==== DATA SHOWN

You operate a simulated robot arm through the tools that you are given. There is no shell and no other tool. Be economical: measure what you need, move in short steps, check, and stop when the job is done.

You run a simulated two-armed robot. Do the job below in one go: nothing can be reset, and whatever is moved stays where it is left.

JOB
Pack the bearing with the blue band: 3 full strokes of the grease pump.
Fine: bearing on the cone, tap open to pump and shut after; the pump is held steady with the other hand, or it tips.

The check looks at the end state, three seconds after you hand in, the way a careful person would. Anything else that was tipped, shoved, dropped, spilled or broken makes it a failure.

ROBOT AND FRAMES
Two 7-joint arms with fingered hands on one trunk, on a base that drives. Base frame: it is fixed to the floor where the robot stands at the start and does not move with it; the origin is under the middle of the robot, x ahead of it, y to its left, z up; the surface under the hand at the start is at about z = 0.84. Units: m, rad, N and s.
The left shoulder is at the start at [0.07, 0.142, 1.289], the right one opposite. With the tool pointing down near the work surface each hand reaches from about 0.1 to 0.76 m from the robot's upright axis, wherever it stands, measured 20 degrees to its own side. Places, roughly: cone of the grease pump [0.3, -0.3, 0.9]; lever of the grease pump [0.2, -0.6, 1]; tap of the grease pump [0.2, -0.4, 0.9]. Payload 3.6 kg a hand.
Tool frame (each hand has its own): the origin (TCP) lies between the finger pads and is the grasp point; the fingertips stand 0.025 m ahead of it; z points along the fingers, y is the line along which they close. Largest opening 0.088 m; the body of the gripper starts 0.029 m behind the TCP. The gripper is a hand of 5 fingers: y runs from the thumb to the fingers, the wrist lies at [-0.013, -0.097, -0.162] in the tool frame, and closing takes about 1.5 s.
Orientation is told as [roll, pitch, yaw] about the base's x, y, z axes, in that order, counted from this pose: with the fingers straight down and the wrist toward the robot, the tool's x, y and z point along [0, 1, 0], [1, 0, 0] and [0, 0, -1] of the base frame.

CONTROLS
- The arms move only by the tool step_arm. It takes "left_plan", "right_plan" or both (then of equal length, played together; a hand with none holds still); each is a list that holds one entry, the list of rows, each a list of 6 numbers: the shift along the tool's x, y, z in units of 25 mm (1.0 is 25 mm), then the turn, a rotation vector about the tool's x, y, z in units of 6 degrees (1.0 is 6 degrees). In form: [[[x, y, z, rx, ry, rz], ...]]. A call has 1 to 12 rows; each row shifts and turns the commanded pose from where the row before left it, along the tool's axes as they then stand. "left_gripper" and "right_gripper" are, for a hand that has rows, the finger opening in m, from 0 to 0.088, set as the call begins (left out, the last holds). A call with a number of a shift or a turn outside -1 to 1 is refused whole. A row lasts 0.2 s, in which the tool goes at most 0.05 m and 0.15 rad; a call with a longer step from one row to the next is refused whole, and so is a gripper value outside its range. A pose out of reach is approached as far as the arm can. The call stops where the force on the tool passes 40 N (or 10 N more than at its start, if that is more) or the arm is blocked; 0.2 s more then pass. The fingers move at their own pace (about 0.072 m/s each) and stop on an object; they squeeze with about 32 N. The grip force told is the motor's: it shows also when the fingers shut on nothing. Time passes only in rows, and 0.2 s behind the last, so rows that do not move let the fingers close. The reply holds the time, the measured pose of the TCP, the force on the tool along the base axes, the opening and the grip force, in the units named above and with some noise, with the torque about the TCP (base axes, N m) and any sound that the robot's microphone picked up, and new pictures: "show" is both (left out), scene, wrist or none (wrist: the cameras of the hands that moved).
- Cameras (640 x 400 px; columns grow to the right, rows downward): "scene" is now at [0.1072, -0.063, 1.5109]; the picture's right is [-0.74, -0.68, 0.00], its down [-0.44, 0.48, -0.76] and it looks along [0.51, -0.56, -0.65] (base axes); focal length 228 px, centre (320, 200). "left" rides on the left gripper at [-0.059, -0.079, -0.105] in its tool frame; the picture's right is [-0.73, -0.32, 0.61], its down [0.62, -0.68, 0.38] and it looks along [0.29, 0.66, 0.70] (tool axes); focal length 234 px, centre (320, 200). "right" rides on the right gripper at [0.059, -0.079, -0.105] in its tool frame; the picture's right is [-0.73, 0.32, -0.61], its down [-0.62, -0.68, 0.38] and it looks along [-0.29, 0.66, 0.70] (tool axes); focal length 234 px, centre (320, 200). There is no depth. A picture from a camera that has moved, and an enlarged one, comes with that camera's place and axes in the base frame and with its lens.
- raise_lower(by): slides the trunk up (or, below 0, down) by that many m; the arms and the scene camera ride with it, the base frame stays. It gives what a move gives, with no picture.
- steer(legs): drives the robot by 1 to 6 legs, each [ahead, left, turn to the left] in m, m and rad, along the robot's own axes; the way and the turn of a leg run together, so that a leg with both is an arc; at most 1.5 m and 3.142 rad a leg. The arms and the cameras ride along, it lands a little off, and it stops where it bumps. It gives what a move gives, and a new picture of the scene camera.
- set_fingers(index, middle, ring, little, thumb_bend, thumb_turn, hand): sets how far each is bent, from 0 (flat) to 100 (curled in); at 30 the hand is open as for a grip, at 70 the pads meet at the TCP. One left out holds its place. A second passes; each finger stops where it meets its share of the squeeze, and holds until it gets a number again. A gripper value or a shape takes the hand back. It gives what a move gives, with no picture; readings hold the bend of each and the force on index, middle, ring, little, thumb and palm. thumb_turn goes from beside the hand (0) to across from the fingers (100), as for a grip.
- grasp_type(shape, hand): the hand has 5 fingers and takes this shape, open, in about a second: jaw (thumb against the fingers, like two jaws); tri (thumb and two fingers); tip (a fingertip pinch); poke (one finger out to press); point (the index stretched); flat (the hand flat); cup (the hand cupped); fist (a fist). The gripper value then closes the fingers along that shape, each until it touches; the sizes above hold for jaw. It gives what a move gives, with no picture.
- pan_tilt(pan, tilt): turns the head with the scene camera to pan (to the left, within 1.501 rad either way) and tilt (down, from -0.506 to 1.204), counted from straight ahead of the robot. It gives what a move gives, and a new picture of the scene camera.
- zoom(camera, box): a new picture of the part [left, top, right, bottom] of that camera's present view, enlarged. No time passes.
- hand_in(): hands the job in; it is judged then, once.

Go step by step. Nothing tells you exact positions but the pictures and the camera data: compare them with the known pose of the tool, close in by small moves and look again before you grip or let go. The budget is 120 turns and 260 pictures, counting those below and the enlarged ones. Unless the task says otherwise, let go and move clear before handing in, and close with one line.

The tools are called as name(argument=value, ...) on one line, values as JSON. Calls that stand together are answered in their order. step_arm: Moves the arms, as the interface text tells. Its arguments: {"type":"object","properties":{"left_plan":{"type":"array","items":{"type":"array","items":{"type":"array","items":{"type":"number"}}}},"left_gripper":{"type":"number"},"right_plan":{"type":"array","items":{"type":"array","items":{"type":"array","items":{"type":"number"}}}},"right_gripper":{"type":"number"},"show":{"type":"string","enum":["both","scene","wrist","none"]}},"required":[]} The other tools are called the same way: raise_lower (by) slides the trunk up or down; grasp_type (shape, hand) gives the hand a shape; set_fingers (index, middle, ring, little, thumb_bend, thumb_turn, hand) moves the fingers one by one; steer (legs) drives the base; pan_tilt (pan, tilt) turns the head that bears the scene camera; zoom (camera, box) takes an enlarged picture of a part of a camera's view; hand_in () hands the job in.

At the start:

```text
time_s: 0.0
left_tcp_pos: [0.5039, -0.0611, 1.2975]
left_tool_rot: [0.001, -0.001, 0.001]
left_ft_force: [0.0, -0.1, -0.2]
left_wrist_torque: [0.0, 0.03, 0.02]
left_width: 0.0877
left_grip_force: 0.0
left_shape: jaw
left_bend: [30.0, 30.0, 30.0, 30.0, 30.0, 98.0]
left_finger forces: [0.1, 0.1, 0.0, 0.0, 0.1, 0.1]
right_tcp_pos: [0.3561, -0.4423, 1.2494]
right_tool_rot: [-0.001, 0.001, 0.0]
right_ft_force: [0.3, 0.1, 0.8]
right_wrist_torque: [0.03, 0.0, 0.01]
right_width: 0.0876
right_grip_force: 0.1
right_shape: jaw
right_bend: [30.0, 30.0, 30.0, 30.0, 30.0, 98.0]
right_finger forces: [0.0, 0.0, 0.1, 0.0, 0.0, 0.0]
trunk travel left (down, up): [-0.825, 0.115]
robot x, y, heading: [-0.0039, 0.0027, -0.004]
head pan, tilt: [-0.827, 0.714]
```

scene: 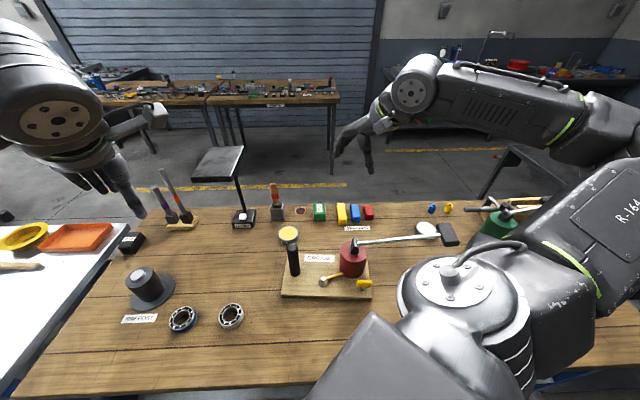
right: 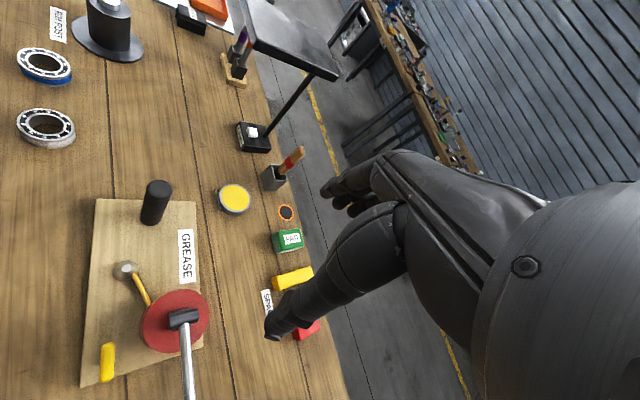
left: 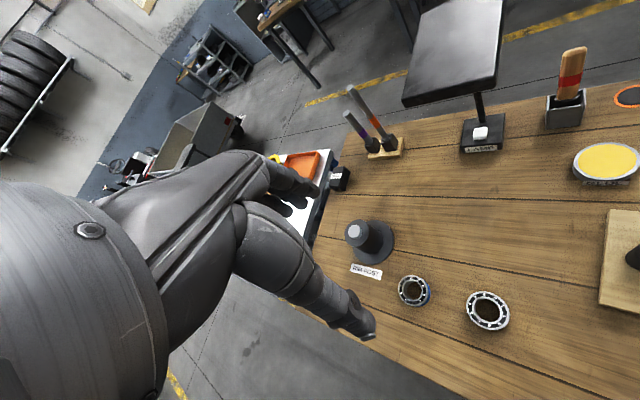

========

**INSTRUCTIONS FOR THE TASK:** Copy all lines above containing the string "simulated".

**ANSWER BELOW:**
You operate a simulated robot arm through the tools that you are given. There is no shell and no other tool. Be economical: measure what you need, move in short steps, check, and stop when the job is done.
You run a simulated two-armed robot. Do the job below in one go: nothing can be reset, and whatever is moved stays where it is left.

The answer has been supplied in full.